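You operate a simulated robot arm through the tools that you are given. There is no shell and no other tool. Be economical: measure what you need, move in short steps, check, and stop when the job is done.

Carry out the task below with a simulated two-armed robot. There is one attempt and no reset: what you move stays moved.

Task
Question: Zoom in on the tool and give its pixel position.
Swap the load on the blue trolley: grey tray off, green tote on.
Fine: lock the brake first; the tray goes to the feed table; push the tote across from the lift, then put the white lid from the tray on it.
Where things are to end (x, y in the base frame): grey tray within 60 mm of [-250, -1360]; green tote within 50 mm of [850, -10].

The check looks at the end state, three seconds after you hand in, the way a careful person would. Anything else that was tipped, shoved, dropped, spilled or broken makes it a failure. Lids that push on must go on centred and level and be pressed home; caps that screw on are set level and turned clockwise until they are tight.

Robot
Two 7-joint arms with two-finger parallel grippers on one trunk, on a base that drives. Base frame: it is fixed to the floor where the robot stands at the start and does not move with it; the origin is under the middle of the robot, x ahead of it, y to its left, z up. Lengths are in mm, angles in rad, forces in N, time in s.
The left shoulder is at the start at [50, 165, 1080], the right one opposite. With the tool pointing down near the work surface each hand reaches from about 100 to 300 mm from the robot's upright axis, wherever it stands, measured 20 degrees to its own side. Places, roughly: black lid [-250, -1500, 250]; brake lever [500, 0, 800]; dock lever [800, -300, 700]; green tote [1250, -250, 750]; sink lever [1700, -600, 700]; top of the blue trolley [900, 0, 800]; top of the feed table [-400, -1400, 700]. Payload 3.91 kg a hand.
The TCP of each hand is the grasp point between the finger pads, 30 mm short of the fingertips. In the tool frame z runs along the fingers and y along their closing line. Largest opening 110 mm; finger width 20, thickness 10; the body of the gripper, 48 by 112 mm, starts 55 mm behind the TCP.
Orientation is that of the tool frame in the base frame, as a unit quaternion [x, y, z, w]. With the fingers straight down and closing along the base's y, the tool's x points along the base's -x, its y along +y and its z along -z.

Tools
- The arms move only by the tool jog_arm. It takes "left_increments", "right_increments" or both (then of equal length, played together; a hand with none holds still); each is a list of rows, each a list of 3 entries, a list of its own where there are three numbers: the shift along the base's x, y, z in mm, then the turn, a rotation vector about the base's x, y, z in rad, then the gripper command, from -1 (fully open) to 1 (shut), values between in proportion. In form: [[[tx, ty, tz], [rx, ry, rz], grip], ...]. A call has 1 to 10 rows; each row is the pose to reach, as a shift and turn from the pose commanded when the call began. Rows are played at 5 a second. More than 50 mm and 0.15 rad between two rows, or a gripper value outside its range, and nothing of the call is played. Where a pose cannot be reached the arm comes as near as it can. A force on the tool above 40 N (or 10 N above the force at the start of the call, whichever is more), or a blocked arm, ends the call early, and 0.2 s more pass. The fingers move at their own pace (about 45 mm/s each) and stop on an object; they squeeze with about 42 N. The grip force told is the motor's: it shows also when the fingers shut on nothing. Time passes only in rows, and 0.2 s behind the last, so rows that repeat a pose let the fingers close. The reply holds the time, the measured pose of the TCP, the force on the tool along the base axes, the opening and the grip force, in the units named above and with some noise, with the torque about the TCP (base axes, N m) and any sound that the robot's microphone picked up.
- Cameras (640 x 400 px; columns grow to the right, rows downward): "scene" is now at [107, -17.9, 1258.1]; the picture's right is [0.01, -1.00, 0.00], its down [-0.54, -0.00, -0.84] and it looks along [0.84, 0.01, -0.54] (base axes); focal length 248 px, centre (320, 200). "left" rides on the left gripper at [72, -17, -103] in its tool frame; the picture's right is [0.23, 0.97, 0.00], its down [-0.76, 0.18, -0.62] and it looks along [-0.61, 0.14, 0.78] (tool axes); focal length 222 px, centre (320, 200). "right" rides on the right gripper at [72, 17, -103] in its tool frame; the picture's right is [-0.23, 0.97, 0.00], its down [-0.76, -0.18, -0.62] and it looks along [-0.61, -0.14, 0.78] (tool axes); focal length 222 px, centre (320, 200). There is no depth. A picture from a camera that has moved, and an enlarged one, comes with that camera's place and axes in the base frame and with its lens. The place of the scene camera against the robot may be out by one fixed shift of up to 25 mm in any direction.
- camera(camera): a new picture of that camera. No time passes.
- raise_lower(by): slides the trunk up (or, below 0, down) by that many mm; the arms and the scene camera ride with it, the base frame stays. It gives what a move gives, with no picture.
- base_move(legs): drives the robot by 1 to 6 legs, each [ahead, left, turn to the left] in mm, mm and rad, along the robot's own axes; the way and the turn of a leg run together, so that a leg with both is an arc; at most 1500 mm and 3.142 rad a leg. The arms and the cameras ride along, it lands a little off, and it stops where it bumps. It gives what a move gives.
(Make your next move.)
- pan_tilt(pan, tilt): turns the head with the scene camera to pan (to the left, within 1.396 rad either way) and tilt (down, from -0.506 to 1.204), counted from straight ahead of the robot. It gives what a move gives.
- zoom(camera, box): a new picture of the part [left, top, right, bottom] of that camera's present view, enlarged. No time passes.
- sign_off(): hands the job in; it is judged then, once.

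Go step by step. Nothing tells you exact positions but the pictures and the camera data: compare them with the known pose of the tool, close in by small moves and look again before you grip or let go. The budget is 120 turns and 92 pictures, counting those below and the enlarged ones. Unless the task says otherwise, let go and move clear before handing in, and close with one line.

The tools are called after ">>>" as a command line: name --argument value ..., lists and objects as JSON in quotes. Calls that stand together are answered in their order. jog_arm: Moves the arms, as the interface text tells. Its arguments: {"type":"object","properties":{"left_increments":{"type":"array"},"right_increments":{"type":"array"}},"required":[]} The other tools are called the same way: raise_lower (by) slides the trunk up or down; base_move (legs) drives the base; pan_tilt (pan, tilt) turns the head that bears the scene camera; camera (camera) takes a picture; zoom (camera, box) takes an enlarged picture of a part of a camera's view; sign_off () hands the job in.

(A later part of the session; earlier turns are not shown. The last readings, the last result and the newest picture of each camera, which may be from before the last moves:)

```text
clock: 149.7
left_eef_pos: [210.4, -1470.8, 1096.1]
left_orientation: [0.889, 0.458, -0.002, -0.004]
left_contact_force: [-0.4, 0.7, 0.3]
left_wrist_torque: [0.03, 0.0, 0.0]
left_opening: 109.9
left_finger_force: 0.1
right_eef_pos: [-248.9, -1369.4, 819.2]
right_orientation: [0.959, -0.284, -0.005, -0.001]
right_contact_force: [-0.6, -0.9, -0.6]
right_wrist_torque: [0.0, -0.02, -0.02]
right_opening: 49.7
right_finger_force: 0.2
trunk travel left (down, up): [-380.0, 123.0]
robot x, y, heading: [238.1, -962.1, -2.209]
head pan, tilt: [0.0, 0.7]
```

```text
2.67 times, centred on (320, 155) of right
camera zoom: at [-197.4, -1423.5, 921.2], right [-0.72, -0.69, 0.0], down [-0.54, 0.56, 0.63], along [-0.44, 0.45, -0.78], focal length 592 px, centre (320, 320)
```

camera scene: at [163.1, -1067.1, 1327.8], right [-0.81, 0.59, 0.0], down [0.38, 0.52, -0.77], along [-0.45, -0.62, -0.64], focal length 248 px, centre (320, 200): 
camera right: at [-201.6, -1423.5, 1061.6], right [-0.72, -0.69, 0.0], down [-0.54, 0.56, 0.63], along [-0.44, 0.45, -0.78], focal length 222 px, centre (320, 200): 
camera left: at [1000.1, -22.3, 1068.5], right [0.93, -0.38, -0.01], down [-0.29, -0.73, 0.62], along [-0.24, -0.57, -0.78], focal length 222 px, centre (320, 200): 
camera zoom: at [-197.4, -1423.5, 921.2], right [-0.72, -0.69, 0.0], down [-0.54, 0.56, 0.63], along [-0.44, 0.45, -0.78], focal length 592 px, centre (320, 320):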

• **QUOTED TEXT**:
We are starting the Hebrew month of Elul. The letters of the name of this month are an anagram for Ani LeDodi VeDodi Li, which means “I am my beloved’s and my beloved is mine.” This quote from the Song of Songs is a metaphor for a loving romantic relationship; each one is central in the other person’s life, each gives a piece of themselves to the other, and each person holds within themselves a part of their beloved’s unique self. As we approach a new Jewish year, 5780, we can take this metaphor to a different direction.
As the New Year, and with it, the Days of Awe draw near, we begin the process of accounting for our actions in the year that passed.
- Did we act mindfully in this world, giving everything we can to make this world a better place?
- Did we achieve our goals?
- Did we live our lives to the fullest, enjoying every moment and learning from our experiences?

• **STATED GOAL**:
Repeat the span of the quoted text whose first words are "We are starting" and whose last words are "from our experiences?".

• **ANSWER TO THE TASK**:
We are starting the Hebrew month of Elul. The letters of the name of this month are an anagram for Ani LeDodi VeDodi Li, which means “I am my beloved’s and my beloved is mine.” This quote from the Song of Songs is a metaphor for a loving romantic relationship; each one is central in the other person’s life, each gives a piece of themselves to the other, and each person holds within themselves a part of their beloved’s unique self. As we approach a new Jewish year, 5780, we can take this metaphor to a different direction.
As the New Year, and with it, the Days of Awe draw near, we begin the process of accounting for our actions in the year that passed.
- Did we act mindfully in this world, giving everything we can to make this world a better place?
- Did we achieve our goals?
- Did we live our lives to the fullest, enjoying every moment and learning from our experiences?